Text excerpt =>

========

Max square/rec area under the curve

**mant1s** · July 22nd 2009, 04:40 PM

Hi everyone, I've been working on this optimization problem for awhile now. I guess I don't understand the steps. Here's my work.

The Problem

Code:

A rectangle is inscribed with its base on the x-axis and 
its upper corners on the parabola y = 4 - x^2.  What are 
the dimensions of such a rectangle with the 
greatest possible area?

My work

Code:

Define variables...
A = 2xy
y = 4- x^2

setup problem:

A(x) = 2x ( 4 - x^2)

Find d/dx:

A'(x) = 8 - 6x^2

Critical Points:
 0 = A'(x) = { -1.1547, 1.1547}

~~Then am I supposed to use this formula??? ----> 4x + 3y ?

Thanks for your time

-M

**Prove It** · July 22nd 2009, 04:55 PM

Originally Posted by mant1s

Hi everyone, I've been working on this optimization problem for awhile now. I guess I don't understand the steps. Here's my work.

The Problem

Code:

A rectangle is inscribed with its base on the x-axis and 
its upper corners on the parabola y = 4 - x^2.  What are 
the dimensions of such a rectangle with the 
greatest possible area?

My work

Code:

Define variables...
A = 2xy
y = 4- x^2
 
setup problem:
 
A(x) = 2x ( 4 - x^2)
 
Find d/dx:
 
A'(x) = 8 - 6x^2
 
Critical Points:
 0 = A'(x) = { -1.1547, 1.1547}
 
~~Then am I supposed to use this formula??? ----> 4x + 3y ?

Thanks for your time

-M

You don't need to use the formula $4x + 3y$ at all.

You are exactly right, the Area of the rectangle is given by

$A = 2x ( 4 - x^2)$

$= 8x - 2x^3$ .

So to find the maximum

$\frac{dA}{dx} = 8 - 6x^2$

$0 = 8 - 6x^2$

$6x^2 = 8$

$x^2 = \frac{4}{3}$

$x = \pm \sqrt{\frac{4}{3}}$

$x = \pm \frac{2\sqrt{3}}{3}$ .

The maximum area would be at the point $x = \frac{2\sqrt{3}}{3}$ .

So put it into the formula for area.

$A = 8x - 2x^3$

$A = 8\left(\frac{2\sqrt{3}}{3}\right) - 2\left(\frac{2\sqrt{3}}{3}\right)^3$

**mant1s** · July 22nd 2009, 05:01 PM

Thank you so much!

========

Data segment =>

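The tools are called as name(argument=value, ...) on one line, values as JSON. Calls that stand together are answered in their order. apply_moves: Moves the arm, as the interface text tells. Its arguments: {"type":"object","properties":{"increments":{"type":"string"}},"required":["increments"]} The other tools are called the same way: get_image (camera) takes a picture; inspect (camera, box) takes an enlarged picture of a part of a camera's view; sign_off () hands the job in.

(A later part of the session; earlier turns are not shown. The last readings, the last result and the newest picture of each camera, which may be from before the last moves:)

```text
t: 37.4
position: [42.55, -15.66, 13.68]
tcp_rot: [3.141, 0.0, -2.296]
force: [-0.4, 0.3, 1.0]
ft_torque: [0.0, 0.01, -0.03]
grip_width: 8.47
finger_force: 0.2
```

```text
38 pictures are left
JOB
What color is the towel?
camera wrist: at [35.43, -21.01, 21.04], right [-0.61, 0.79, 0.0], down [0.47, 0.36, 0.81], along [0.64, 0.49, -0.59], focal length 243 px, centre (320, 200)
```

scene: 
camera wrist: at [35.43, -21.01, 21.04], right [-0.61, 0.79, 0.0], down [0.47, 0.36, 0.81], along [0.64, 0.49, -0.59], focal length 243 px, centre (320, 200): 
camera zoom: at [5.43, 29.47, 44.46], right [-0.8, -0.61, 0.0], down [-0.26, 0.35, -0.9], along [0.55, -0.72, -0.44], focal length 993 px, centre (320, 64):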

========

Given instruction =>
Give the stretch of the text excerpt that starts with "The maximum area" and ends with "you so much!", unchanged.

Result =>
The maximum area would be at the point $x = \frac{2\sqrt{3}}{3}$ .

So put it into the formula for area.

$A = 8x - 2x^3$

$A = 8\left(\frac{2\sqrt{3}}{3}\right) - 2\left(\frac{2\sqrt{3}}{3}\right)^3$

**mant1s** · July 22nd 2009, 05:01 PM

Thank you so much!